Problem requirements: Extend the document text, starting right after its last sentence.

Document text:
━━━━━━
Workaround for cygwin's way of linking folders?
Eliot Moss
moss@cs.umass.edu
Mon Dec 7 01:39:04 GMT 2020
On 12/6/2020 6:45 PM, Ken Brown via Cygwin wrote:
> On 12/6/2020 5:41 PM, Johnathan Schneider via Cygwin wrote:
>> Hi all,
>>
>> I'm setting up a cross platform development environment using Cygwin. Upon attempting to use
>> Cygwin's CMake that is natively bundled, I discovered that Cygwin goes looking for the gcc in
>> /usr/bin/cc, a folder that does not exist according to windows. I have familiarized myself with
>> the Cygwin way of organizing it's folders, seen here
>> https://cygwin.com/faq.html#faq.using.shortcuts and
>> https://cygwin.com/faq.html#faq.using.directory-structure and thus I know that Cygwin's /usr/bin
>> folder is in fact /bin - according to windows, anyways. However, I'm not familiar with how to work
>> around that on windows. In particular, virtually all of my IDEs' attempts to call CMake fail,
>> because I proceed to ask it to call the gcc and windows, as is explained in the above FAQ's, does
>> not recognize the Cygwin-way of referencing folders.
>>
>> Alas, my question - what is the recommended workaround?
━━━━━━
Stored data:

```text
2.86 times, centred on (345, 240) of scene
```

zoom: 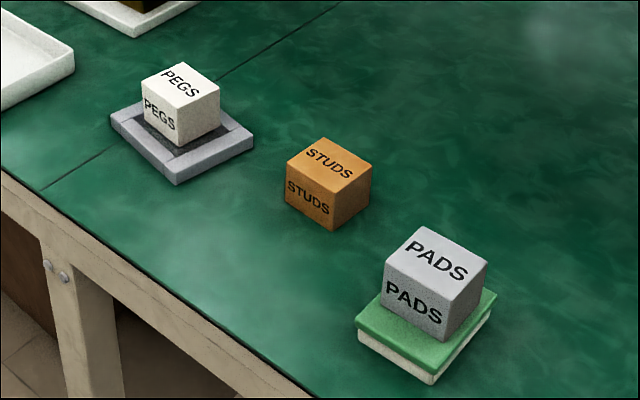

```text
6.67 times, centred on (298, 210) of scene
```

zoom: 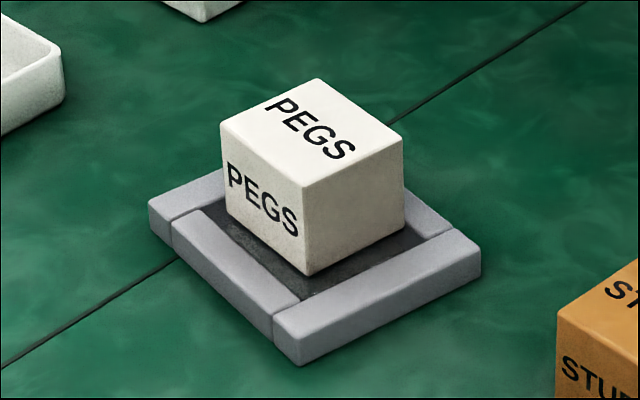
━━━━━━
Result of this task:
>
> It's hard to answer this question without knowing exactly what your IDE is doing. Can you give a
> detailed recipe for reproducing the problem without using an IDE? In general, Cygwin's CMake should
> have no problem executing /usr/bin/cc unless something is interfering with Cygwin's normal path
> handling routines.
My guess: Your IDE is Windows based, and it is unlikely to play well with Cygwin. It probably
expects Windows paths, etc. MinGW might gives Unix-like tools that work better for you, or you can
find Windows based CMake, C compilers, etc.
With some effort, you _might_ get the IDEA to invoke the Cygwin program by giving the full Windows
path to it, but /usr/bin/cc is going to expect Cygwin format paths, which a Windows based IDE won't
know anything about ...
My guess could be wrong, of course!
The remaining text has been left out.